Source material >>
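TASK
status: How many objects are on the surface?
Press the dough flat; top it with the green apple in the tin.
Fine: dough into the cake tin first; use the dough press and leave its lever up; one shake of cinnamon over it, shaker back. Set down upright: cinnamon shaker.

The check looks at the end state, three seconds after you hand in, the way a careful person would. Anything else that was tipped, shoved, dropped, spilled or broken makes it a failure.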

Work to do >> Your task is to transcribe the listing above in full, exactly as given. Give them as a numbered list, with blank lines left out.

The solution >>
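1. TASK
2. status: How many objects are on the surface?
3. Press the dough flat; top it with the green apple in the tin.
4. Fine: dough into the cake tin first; use the dough press and leave its lever up; one shake of cinnamon over it, shaker back. Set down upright: cinnamon shaker.
5. The check looks at the end state, three seconds after you hand in, the way a careful person would. Anything else that was tipped, shoved, dropped, spilled or broken makes it a failure.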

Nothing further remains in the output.